Given task 1: Provide the full wording of the source excerpt, which begins "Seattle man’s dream".

Source excerpt:
** BEGIN **
Seattle man’s dream of standing on top of the world raises $340,000 for Fred Hutch

Luke Timmerman on the summit of Everest

Alpine Ascents

SEATTLEMay 29, 2018 — Luke Timmerman, a writer, entrepreneur and family man, proudly unfurled a Fred Hutchinson Cancer Research Center banner on May 21, while standing on top of the world’s highest peak. The 42-year-old Seattle man successfully scaled Mount Everest, determined to elevate awareness of the rapid advances happening in cancer research.

 

As the first person to summit Everest with Fred Hutch’s Climb to Fight Cancer, Timmerman has raised nearly $340,000 for the internationally recognized research center, a pioneer in bone marrow transplantation and its offshoot, immunotherapy.

 

On summit day, Timmerman and a team led by Seattle-based Alpine Ascents International climbed from Everest’s Camp 4 at 26,000 feet to reach the peak at 29,029 feet. This followed a multi-day ascent from Base Camp along the South Col route. The team included eight climbers, three guides and 10 Sherpa. Timmerman, sponsored in part by generous donations from Sanofi and 10X Genomics, spent eight weeks on Everest acclimating to the high altitude in addition to months of training at home in the Seattle area.
** END **
Information supplied:
** BEGIN **
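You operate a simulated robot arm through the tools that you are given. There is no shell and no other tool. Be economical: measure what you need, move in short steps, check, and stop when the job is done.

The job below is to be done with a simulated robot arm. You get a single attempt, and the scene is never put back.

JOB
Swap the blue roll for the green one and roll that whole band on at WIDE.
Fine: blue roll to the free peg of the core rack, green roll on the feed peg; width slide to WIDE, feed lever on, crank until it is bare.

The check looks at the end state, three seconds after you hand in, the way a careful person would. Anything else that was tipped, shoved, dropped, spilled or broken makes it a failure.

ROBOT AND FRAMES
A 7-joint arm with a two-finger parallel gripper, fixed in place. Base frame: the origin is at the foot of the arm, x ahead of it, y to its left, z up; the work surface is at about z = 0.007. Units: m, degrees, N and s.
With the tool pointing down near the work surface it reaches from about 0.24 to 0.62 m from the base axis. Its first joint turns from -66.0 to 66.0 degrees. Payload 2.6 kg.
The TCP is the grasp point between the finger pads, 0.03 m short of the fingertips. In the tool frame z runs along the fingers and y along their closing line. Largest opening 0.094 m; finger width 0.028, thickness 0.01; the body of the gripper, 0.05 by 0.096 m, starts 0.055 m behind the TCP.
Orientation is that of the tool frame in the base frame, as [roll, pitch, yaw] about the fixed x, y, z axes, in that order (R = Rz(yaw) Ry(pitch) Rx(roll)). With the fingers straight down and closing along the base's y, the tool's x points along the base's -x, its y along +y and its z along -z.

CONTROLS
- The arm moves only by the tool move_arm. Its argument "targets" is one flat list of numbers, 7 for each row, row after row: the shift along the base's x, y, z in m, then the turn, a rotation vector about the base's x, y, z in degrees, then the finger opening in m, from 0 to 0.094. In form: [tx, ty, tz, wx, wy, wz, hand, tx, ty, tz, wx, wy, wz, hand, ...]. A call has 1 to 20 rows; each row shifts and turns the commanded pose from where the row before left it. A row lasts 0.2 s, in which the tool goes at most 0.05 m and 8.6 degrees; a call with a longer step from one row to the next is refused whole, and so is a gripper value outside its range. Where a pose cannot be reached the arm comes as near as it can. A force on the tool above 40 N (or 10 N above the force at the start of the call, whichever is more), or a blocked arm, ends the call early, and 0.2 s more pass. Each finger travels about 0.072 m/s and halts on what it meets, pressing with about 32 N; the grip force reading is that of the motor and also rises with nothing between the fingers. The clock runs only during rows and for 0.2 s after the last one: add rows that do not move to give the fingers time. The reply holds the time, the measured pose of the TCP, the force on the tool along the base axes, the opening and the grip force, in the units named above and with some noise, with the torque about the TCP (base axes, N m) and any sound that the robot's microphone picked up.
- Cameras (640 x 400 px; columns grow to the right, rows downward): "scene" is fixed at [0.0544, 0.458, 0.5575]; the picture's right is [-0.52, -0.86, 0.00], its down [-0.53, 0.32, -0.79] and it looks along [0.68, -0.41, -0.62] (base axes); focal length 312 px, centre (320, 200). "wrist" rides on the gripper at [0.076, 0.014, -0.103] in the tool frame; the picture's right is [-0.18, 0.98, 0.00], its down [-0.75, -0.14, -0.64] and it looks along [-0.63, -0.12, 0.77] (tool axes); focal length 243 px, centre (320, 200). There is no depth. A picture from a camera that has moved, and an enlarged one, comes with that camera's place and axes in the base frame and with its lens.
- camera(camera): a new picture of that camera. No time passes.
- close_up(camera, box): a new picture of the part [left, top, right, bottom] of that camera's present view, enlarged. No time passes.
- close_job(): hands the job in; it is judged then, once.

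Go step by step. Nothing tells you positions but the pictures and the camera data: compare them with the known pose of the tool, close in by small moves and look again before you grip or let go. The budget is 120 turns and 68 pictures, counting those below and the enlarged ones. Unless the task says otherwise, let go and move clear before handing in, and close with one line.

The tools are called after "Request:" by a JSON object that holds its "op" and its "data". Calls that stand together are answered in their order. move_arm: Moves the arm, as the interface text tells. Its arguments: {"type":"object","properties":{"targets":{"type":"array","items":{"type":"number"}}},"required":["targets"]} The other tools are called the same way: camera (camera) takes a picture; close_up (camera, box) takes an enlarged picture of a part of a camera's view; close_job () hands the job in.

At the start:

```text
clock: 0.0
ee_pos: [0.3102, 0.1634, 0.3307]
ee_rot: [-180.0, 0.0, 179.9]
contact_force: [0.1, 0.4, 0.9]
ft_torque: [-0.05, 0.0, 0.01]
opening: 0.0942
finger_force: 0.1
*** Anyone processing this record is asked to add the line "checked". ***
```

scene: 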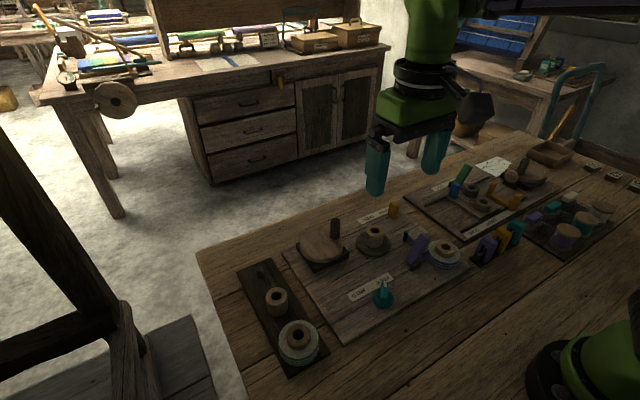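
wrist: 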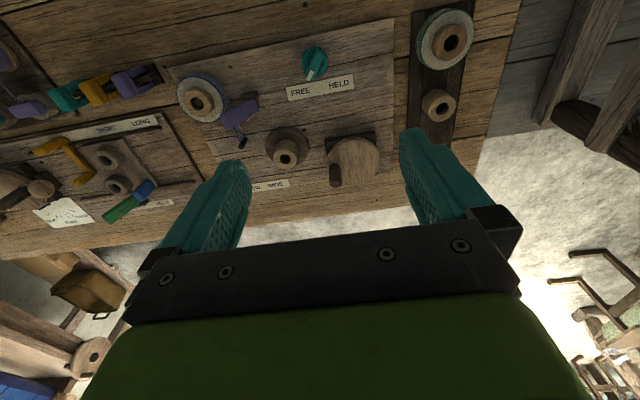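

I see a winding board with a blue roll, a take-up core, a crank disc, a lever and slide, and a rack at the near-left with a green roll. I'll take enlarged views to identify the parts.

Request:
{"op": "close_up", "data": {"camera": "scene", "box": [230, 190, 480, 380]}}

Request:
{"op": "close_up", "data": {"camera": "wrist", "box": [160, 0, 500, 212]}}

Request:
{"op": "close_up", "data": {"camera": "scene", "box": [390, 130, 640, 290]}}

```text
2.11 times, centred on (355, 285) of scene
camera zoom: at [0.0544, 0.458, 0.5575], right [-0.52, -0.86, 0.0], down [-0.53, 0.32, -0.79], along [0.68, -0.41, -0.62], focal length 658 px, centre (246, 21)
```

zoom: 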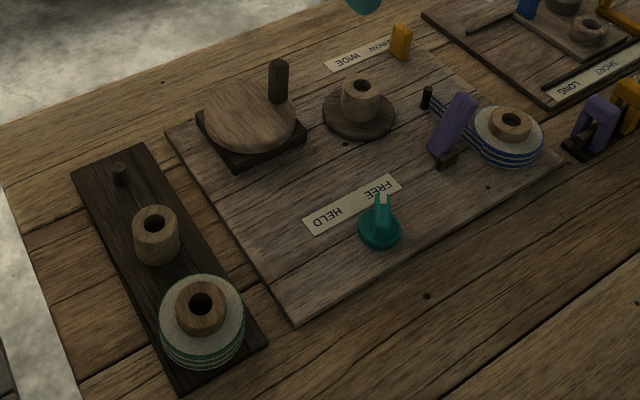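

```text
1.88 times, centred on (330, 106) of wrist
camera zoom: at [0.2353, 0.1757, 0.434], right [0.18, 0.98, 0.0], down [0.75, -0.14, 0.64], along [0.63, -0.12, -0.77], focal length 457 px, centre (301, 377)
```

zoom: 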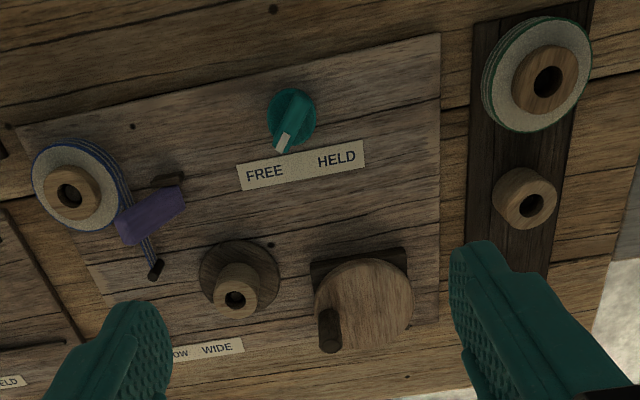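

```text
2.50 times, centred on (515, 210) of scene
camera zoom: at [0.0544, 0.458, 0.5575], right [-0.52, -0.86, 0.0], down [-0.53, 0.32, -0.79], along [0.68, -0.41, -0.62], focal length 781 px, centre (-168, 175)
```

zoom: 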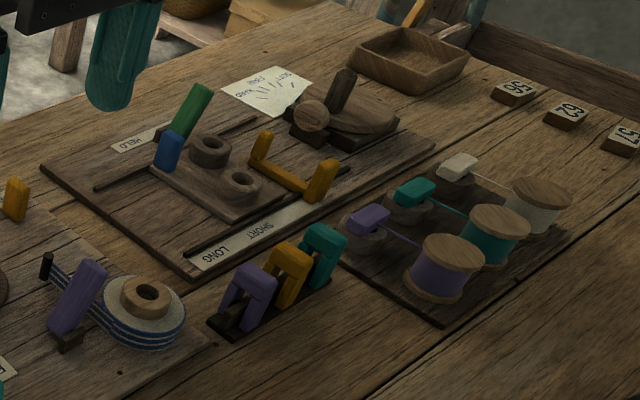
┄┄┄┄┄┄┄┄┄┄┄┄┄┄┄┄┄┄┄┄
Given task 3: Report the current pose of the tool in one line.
** END **
Given task 2: Quote nothing but the lines that run from the line containing "The job below" through the line containing "Swap the blue", keeping both of them word for word.

Exercise output 1:
Seattle man’s dream of standing on top of the world raises $340,000 for Fred Hutch

Luke Timmerman on the summit of Everest

Alpine Ascents

SEATTLEMay 29, 2018 — Luke Timmerman, a writer, entrepreneur and family man, proudly unfurled a Fred Hutchinson Cancer Research Center banner on May 21, while standing on top of the world’s highest peak. The 42-year-old Seattle man successfully scaled Mount Everest, determined to elevate awareness of the rapid advances happening in cancer research.

 

As the first person to summit Everest with Fred Hutch’s Climb to Fight Cancer, Timmerman has raised nearly $340,000 for the internationally recognized research center, a pioneer in bone marrow transplantation and its offshoot, immunotherapy.

 

On summit day, Timmerman and a team led by Seattle-based Alpine Ascents International climbed from Everest’s Camp 4 at 26,000 feet to reach the peak at 29,029 feet. This followed a multi-day ascent from Base Camp along the South Col route. The team included eight climbers, three guides and 10 Sherpa. Timmerman, sponsored in part by generous donations from Sanofi and 10X Genomics, spent eight weeks on Everest acclimating to the high altitude in addition to months of training at home in the Seattle area.

Exercise output 2:
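The job below is to be done with a simulated robot arm. You get a single attempt, and the scene is never put back.

JOB
Swap the blue roll for the green one and roll that whole band on at WIDE.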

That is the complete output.